Chorus makes its first appearance in the Roger Award line up of corporate villains (perhaps it should be called the chorus line). It was specifically nominated in the economic dominance category and, within that, for profiteering. To quote from the nomination: “Chorus continues the worst features of the old Telecom, from which it was split in 2011 (as a touted “solution” to those worst features). It strives to preserve a monopoly; it grossly overcharges and tries every trick in the book to keep those inflated prices, including special pleading to its backer and accomplice, the Government. This story is very far from resolved at the time of this nomination and it remains to be seen how it turns out. But it is yet another example of the corporate welfare for which this Government has become notorious – Warner Brothers, Sky City, Rio Tinto, Media Works and now Chorus. The list goes on”.
IAG is a finalist for the second consecutive year. The reasons why are distressingly well known to anyone living in Christchurch in the last three years. The nomination is worth quoting in full: “Because instead of making thousands of Christchurch house owners feel looked after and doing their job, they quibble, penny-pinch and weasel out of their obligations. They have worn people down until they feel stressed and defeated. Despite their PR hype, they don’t ‘Love Christchurch’. They love maximising their profits and pleasing their shareholders. They are hated and despised for their chain-dragging and changing the rules in the middle of the game. May they rot in Hell!”

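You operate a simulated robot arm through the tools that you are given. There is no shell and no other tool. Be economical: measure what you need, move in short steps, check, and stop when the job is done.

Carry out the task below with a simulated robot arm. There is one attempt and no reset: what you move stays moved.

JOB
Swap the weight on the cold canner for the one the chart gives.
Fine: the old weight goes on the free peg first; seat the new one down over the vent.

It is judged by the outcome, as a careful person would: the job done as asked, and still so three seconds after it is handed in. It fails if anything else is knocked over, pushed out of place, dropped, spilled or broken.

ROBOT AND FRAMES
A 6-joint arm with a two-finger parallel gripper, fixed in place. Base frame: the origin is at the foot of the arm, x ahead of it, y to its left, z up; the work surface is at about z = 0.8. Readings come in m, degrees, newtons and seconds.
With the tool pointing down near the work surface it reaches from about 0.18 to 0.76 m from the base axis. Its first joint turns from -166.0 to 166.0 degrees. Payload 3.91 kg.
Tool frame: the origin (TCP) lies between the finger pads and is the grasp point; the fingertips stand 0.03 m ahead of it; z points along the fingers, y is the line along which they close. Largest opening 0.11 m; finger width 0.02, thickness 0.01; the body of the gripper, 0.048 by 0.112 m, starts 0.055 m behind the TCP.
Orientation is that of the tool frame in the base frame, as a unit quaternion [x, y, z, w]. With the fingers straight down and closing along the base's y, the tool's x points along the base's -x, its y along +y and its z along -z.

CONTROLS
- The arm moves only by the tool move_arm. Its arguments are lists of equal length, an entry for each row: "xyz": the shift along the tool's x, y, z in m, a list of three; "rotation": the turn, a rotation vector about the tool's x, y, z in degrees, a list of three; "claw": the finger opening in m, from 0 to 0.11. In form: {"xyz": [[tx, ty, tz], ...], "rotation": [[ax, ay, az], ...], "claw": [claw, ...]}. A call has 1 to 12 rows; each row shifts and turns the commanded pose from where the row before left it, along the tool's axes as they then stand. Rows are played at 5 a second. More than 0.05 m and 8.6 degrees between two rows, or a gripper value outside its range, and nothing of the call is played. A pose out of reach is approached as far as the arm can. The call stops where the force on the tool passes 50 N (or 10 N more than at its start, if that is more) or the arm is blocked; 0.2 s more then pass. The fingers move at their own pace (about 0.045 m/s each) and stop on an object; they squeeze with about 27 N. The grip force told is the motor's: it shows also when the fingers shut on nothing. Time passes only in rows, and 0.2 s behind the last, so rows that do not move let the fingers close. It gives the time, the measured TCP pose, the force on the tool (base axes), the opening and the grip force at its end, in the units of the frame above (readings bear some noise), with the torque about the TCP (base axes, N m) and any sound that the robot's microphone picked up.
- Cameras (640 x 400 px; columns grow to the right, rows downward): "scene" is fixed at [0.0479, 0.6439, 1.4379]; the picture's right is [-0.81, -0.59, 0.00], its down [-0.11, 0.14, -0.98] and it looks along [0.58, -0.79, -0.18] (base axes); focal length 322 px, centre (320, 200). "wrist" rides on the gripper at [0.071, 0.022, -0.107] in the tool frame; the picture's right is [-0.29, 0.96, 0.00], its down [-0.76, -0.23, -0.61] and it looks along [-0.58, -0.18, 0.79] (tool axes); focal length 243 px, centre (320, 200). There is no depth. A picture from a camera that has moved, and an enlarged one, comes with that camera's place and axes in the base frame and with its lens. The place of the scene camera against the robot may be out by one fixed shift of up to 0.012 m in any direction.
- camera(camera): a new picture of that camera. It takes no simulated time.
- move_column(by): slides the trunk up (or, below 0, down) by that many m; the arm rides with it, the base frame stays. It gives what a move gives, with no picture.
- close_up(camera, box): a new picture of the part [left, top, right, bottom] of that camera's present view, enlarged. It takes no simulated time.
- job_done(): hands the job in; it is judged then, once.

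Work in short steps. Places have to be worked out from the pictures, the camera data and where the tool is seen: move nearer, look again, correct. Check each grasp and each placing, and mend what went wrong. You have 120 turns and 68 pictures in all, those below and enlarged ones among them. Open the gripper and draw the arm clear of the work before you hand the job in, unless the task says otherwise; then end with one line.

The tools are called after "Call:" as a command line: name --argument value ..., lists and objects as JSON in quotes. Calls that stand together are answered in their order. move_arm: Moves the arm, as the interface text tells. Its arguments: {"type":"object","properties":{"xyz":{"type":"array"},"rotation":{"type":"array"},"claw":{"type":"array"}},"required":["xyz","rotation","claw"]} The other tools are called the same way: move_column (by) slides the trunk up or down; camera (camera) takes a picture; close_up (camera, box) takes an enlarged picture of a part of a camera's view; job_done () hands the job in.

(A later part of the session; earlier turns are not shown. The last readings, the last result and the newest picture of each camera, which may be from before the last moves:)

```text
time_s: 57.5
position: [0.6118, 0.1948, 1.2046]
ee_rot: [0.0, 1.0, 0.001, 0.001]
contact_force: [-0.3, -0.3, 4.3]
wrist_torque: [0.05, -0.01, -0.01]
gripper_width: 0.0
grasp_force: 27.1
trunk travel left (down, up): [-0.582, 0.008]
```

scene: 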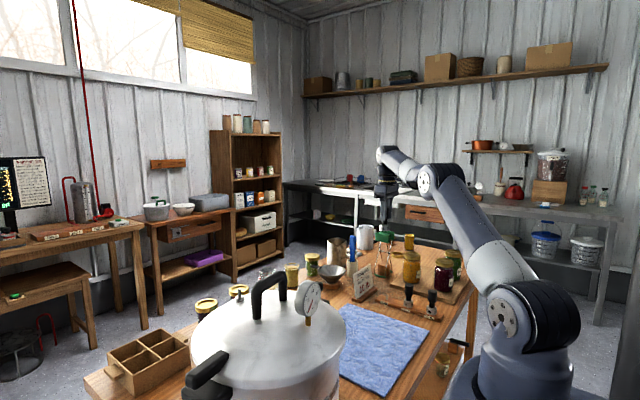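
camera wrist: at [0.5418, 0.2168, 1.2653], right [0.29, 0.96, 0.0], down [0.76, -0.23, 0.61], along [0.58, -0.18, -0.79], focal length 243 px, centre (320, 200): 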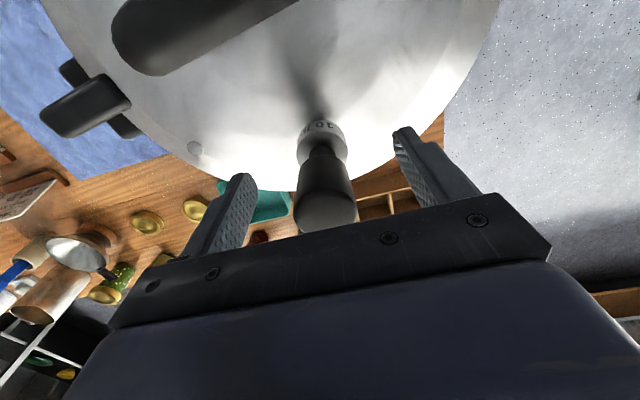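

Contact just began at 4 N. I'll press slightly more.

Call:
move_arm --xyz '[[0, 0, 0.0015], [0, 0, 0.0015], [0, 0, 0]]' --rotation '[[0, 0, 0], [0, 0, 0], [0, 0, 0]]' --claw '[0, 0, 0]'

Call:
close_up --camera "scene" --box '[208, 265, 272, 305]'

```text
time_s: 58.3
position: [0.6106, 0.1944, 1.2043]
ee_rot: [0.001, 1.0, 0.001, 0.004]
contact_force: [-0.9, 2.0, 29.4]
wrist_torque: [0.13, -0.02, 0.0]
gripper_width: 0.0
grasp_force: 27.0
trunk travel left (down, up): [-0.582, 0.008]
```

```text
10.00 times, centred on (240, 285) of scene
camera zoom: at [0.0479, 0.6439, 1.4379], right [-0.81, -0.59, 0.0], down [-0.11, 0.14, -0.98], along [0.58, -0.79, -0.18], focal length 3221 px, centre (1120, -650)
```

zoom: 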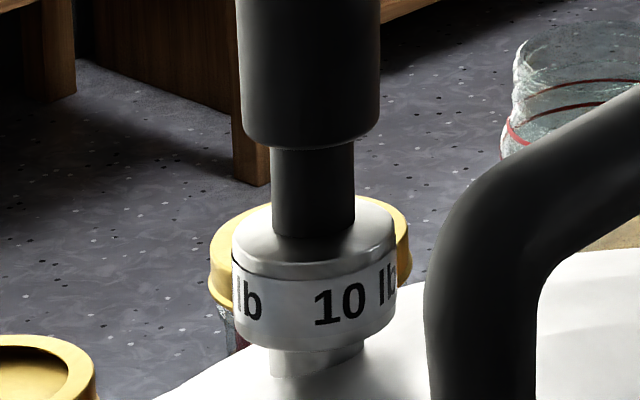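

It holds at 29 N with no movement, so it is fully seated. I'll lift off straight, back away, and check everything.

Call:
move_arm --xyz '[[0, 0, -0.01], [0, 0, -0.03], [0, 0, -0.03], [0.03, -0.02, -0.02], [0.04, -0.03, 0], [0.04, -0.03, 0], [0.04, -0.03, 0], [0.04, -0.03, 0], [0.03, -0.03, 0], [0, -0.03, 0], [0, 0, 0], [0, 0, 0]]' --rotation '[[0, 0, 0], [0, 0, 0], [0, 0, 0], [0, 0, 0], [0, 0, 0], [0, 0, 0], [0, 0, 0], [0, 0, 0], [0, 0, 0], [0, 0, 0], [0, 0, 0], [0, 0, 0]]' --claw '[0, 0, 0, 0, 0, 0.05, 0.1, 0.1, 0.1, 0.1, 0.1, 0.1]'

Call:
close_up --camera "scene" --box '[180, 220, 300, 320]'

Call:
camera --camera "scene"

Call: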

Imperial Tobacco continues a long and dishonourable history of tobacco companies featuring as finalists and winners of the Roger Award. The very detailed nomination specified Imperial’s “crimes against the health and safety of its workers and the public; and endeavouring to expand its market in NZ, after the Government has committed to making the nation smokefree by 2025”. An extract from the conclusion: “Tobacco kills about 5,000 New Zealanders annually. It is the greatest preventable cause of death and illness in New Zealand… If Imperial Tobacco were genuine in regard to their corporate social responsibility, they would cease to manufacture all of their existing brands. Instead, they conducted ‘testing programmes’ where thousands of cigarettes were distributed to their employees in breach of the Smokefree Environments Act: they proudly boast a growing market share in New Zealand even after this nation’s Government has committed to making the nation Smokefree by 2025: and they cynically settle disputes with the agreement to donate thousands when their profits remain in the millions. They must be shamed”.
Rio Tinto won the 2011 Roger Award and was runner up in 2012, 2009 and 08. One nomination said simply and in its entirety: “Blackmailing country”. So, 2013 has seen more of the same from the biggest recipient of corporate welfare – the Bluff smelter is the biggest bludger in the country. The 2011 Roger Award Judges’ Report concluded that the company has a 50 year history of “suborning, blackmailing and conning successive New Zealand governments into paying massive subsidies on the smelter’s electricity; dodging tax, and running a brilliantly effective PR machine to present a friendly, socially responsible and thoroughly greenwashed face to the media and the public”. The 2012 Judges’ Report is more succinct: “…it has us by the balls and has continued to squeeze ever since. It is corporate welfarism, but somehow doesn’t attract the same vindictiveness as the sickness beneficiary”.
Sky City Casino was nominated by several people because of its “more pokies for convention centre” deal with the Government. One nomination refers to the “current Key government essentially selling our laws in return for Sky City building an international convention centre” and to Sky City’s “ability to profiteer from others’ misery”. It concludes: “…Sky City is attempting to lock future governments into this dirty deal. (It) is pushing for draconian compensation provisions should a progressive Government decide that it is not OK to pay for a convention centre to be paid for by others’ misery”.
Talent 2 makes its first appearance in the Roger Award because of the complete and utter balls up that is its Novopay payroll system for long suffering teachers. Media reports routinely use words like “debacle” and “mess” in the headlines about Novopay. It has become a byword for an expensive IT failure, which has cost teachers’ millions in missed or mucked up salaries, plus it has cost taxpayers millions more as the Government has attempted to get it sorted out. The nominator specified: “monopoly” and “impact on teachers, teachers’ families, administrators and schools in general”.
The judges are: Christina Stringer, a Senior Lecturer in International Business at the University of Auckland; John Maynard, from Wellington, President of the Postal Workers Union of Aotearoa, spokesperson for People's Power Ohariu and founding member of the Brass Razoo Solidarity Band; David Small, a lawyer and Senior Lecturer in Education at the University of Canterbury; Sam Mahon, an artist, author and activist from North Canterbury; and Wayne Hope, Associate Professor, Communications Studies, Auckland University of Technology
The winner(s) will be announced at a Nelson event on the night of April 15th.
Full details, including previous winners and annual Judges’ Reports, can be read online at http://canterbury.cyberplace.co.nz/community/CAFCA/publications/Roger/index.html.
Bad luck to all the finalists and may the worst man win!